Alumni legacy donations leave behind eclectic variety of memoria

 

The bench from the “715 Molecules” table set is dedicated to Chemistry Professor and Vice President Hodge Markgraf ’52. --Alex Marshall/Photo Editor
The bench from the “715 Molecules” table set is dedicated to Chemistry Professor and Vice President Hodge Markgraf ’52. –Alex Marshall/Photo Editor

If you’ve got money to spare, drop a couple million to get your name on something. But if you’re on a budget, do something extraordinary, and people will brand your name on the nearest library. You know a dedication is successful when a name loses all association with the person and just identifies the object in memoriam of said person. Case in point: Every time I hear David Paresky ’60 and Linda Paresky mentioned, I think of sub-par dining selections and late night nutritional mistakes. Likewise, “Alfred Clark Chapin” evokes a sense of discomfort, stuffiness and musty smells. Even whole classes like ’62, ’82 and ’37 have their own personal namesakes on the Williams campus. Perhaps Ephraim Williams provides the best example. All he did was set aside land in 1755 in a town in the middle of nowhere, and now one of the best undergraduate institutions of higher learning in the country is named after him! Eager for the same renown and reputation, I embarked on a hunt to find the best way to imprint my name here after my glory days.

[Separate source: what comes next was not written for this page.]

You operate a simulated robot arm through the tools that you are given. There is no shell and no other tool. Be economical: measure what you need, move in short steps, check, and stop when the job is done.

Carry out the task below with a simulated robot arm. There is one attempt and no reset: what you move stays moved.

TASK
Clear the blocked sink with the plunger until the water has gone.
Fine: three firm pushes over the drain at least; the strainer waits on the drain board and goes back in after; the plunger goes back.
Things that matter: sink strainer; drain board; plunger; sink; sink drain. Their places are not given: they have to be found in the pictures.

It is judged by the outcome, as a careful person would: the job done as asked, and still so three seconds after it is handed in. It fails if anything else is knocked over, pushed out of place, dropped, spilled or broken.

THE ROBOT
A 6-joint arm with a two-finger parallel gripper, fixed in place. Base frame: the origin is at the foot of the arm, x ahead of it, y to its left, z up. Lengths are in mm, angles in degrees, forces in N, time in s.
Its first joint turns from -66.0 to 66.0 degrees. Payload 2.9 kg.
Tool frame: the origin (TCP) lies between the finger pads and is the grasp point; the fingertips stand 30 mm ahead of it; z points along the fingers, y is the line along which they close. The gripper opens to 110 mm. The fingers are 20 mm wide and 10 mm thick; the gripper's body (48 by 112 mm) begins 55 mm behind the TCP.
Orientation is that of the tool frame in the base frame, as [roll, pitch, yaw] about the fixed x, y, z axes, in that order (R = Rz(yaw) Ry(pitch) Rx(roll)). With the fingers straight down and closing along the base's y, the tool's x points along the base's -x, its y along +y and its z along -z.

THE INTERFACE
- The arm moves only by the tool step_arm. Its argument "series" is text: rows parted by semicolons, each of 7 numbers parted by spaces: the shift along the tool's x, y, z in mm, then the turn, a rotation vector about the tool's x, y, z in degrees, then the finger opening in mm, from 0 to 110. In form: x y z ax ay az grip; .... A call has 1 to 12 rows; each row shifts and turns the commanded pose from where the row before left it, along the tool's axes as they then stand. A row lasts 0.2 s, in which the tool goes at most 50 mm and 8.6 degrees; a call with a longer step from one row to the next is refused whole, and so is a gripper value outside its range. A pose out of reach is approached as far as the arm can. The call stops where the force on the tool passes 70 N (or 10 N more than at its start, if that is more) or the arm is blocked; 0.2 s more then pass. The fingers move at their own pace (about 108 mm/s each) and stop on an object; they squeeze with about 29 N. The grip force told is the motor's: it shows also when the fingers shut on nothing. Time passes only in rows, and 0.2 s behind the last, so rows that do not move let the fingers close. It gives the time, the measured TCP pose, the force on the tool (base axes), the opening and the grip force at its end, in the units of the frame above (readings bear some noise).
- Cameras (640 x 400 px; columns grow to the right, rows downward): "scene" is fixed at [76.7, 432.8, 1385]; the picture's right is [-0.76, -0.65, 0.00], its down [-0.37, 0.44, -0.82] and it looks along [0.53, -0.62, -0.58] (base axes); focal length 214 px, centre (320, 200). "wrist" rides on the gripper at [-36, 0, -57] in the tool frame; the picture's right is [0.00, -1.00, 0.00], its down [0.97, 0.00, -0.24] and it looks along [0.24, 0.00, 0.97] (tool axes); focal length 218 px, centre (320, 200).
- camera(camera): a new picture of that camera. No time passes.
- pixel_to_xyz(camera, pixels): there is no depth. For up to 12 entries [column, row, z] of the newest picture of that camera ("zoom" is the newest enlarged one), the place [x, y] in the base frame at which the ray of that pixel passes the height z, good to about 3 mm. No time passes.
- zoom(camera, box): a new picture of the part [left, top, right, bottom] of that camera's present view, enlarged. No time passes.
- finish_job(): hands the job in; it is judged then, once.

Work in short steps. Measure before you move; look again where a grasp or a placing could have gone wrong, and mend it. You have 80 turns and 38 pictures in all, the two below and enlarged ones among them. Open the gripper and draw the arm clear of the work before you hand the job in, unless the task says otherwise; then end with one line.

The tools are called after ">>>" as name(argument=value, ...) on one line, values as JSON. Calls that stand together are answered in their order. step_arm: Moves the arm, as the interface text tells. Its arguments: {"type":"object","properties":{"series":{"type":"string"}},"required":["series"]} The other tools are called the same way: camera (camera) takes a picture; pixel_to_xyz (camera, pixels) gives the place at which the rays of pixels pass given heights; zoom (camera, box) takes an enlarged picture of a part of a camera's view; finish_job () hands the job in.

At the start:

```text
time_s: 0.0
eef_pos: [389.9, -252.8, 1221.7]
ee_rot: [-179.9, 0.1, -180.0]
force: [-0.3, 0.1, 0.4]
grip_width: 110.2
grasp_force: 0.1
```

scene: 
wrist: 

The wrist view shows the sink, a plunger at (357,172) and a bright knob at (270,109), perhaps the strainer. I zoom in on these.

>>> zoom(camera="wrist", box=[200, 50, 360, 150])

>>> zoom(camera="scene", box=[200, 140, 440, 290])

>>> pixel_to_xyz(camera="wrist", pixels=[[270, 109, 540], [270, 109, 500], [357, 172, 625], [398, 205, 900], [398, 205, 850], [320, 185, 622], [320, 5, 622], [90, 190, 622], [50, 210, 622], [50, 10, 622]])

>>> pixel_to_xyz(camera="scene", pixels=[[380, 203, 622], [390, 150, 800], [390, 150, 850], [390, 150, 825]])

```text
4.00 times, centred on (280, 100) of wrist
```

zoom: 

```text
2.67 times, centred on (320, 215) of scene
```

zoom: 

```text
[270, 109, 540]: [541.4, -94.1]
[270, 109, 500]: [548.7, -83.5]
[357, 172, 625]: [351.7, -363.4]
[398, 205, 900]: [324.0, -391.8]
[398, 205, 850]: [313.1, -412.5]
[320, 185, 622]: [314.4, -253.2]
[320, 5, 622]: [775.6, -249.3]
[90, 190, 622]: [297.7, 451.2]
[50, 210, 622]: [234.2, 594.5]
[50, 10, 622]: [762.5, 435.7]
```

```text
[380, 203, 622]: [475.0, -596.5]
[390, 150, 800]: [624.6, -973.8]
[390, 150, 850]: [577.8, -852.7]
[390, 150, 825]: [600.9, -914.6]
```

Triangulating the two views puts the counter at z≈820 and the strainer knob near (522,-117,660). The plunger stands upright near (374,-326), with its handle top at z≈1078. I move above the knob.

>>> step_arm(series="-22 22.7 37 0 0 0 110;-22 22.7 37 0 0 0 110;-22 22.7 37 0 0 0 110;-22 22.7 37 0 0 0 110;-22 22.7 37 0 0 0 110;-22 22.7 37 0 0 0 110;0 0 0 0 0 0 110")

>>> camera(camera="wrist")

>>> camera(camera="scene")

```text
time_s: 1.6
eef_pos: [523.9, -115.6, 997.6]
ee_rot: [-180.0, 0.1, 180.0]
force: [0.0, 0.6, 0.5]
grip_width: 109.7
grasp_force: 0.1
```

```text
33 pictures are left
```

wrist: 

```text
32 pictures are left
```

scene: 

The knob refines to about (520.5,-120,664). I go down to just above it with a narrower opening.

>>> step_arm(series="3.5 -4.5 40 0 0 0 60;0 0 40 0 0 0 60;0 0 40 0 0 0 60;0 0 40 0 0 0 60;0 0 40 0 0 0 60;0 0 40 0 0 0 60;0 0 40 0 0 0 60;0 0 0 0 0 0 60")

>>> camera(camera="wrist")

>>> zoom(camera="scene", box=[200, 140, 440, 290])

My first stop was the Office of Alumni Relations, where I met with Director of Donor Relations Diana Selvin. She is familiar with many different spots around campus dedicated to Ephs of the past. “You’ll see a variety of recognition signs and plaques. Perhaps the most whimsical is the dog portrait at Lee Snack Bar,” Selvin said. She was referring to  a 1979 photo of Yo-Yo, who, according to the plaque beneath the portrait, was  a “faithrul canine friend to generations of Williams students.” “The carillon [church bells] in Thompson Chapel [are] dedicated to an alumnus. If you climb up there, you will see a brass plaque near the keyboard,” Selvin said.  Looking for something a little less official, I continued to pry.

“Check near the [“715 Molecules”] bench [and table by artist Jenny Holtzer] in Science Quad,” suggested Selvin. “In addition to the bench dedicated to Chemistry Professor and Vice President Hodge Markgraf ’52, you’ll discover two trees in memory of [people affiliated with the College].” Matt Cole ’80 had his ashes buried beneath this tree. Additionally, a memorial garden at the corner of Clark Hall is dedicated to Geology Professor Bud Wobus’s late wife, Sherry.

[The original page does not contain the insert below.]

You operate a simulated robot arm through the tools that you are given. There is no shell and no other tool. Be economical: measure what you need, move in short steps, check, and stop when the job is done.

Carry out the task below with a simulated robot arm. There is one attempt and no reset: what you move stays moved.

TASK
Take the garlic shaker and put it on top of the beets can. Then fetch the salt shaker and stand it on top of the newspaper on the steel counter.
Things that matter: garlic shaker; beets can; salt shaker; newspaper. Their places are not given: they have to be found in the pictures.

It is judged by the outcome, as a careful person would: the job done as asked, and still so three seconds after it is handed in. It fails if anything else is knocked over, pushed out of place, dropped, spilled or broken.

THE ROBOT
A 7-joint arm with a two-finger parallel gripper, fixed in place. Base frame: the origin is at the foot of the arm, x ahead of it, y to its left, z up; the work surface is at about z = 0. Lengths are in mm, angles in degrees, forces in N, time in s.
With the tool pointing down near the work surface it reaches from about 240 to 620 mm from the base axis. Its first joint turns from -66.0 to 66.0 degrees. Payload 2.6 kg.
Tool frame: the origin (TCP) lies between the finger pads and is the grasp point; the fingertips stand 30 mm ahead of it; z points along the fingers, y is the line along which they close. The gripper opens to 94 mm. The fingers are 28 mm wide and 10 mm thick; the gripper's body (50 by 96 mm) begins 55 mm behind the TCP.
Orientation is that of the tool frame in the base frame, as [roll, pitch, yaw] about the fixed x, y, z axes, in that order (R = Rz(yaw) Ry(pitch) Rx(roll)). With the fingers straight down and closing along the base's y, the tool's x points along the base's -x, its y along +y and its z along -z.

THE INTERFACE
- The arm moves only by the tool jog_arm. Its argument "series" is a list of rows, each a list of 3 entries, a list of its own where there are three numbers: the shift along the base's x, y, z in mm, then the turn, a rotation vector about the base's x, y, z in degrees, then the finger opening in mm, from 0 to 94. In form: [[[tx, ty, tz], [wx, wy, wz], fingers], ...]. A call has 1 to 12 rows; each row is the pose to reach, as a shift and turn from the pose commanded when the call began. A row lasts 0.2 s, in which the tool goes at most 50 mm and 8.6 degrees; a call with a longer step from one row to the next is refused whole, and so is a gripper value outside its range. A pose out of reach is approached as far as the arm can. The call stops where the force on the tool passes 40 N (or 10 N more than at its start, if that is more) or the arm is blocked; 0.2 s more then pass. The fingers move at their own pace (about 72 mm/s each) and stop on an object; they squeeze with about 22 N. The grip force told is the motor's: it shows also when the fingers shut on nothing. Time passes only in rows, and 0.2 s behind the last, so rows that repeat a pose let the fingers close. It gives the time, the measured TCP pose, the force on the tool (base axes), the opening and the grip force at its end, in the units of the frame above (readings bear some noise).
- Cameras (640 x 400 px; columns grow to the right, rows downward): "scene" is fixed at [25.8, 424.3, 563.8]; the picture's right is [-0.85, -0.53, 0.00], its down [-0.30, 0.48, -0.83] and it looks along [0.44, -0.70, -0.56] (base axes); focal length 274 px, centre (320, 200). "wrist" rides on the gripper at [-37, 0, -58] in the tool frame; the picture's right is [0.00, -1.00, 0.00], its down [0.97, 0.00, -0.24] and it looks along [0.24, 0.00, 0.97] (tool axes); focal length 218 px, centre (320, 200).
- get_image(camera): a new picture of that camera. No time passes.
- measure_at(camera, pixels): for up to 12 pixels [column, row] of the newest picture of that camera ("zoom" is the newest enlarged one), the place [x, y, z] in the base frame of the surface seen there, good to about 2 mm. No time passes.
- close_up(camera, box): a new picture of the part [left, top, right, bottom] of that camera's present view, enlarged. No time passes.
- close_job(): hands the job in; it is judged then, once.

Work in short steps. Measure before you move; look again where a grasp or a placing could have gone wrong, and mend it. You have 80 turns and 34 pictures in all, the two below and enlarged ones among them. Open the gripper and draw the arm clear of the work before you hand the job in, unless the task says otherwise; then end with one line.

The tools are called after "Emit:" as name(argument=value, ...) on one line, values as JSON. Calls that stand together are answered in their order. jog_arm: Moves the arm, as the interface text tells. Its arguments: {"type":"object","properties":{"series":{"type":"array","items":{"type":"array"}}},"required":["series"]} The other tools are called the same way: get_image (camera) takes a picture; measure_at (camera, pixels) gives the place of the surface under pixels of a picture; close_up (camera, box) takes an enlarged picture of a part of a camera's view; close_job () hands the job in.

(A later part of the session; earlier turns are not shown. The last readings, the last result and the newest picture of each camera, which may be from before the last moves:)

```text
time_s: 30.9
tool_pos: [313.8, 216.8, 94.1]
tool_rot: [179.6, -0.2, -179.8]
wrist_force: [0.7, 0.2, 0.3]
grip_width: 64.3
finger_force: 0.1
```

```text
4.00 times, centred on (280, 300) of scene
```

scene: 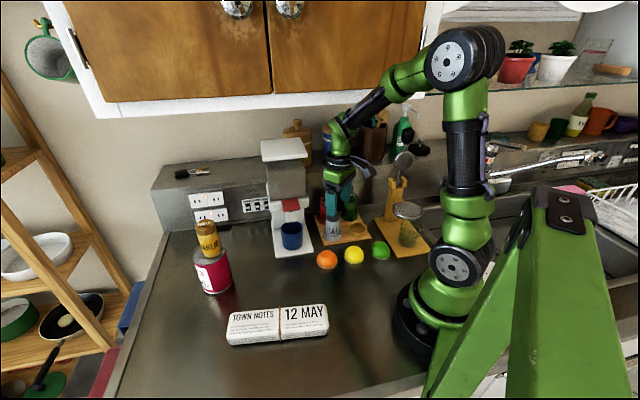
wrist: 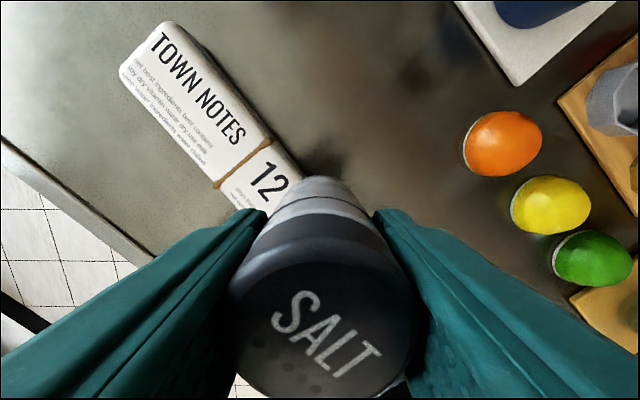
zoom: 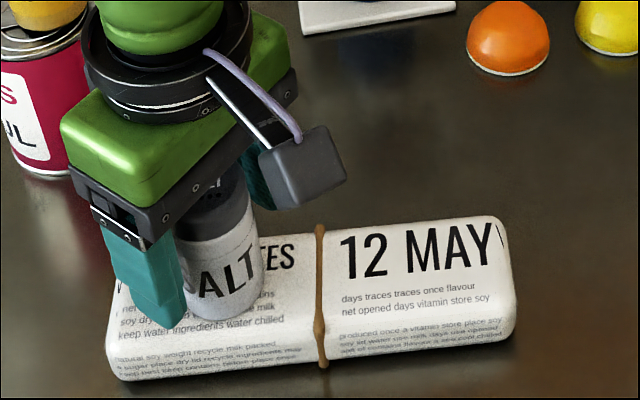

“A tree!” I thought to myself. “If anything, I’d want a living thing in my name.” But I quickly was disappointed: “There are also other trees around campus which are memorials for alumni, although we do not do that anymore,” Selvin said.

Still on the chase, I took a bathroom break in Dodd House. But the bathroom I found myself in does not contain your average toilet; it’s the Noah Smith Drelich ’07 Toilet. Expecting a gold encased flusher? Perhaps a marble seat and lid? Nope, it’s actually just your average white porcelain toilet with a name on it. I spoke to Dodd Neighborhood President Donnie Kost ’15 about the waste disposer in question.

“It was a tradition at the inception of the neighborhood system to name a random toilet after the presidents of the neighborhood,” Kost said. “The trend didn’t exactly catch on. I didn’t brand my name on a toilet last year.”

Drelich wasn’t pretentious enough to get a marble statue in his honor. Instead he got a porcelain toilet. I don’t know who Drelich is, but he seems like an honest, hard-working American, the kind of guy you could have a conversation with about football or hot wings.

Later, I received a tip on another interesting memorial in Perry. In the common room stands a beautifully crafted fireplace dedicated to William Talcott, Class of 1865. A vestige from the old fraternity days at the College, Talcott was a member of the Alpha Delta Phi frat and had the fireplace dedicated in his honor after his death in 1893. The fireplace is made from an exquisite mahogany wood and has stood the test of time.

My personal fireplace? I could get used to that. On those cold Winter Study nights, I could go out, chop wood with my burly ax, start up a roaring fire, put on some cool jazz records, make hot cocoa and entertain a lucky lady. I quickly realized I couldn’t get my own fireplace, though. I am not currently in a fraternity and probably never will be, since they were abolished in the ’60s.

So after hours of searching, I was back where I started, as an honorless, ordinary, un-memorialized college first-year. Maybe someday I can be remembered here at the College. Maybe I’ll finally construct the Ryan Curtis Fajardo ’17 Honorary Jacuzzi and 24/7 snack bar.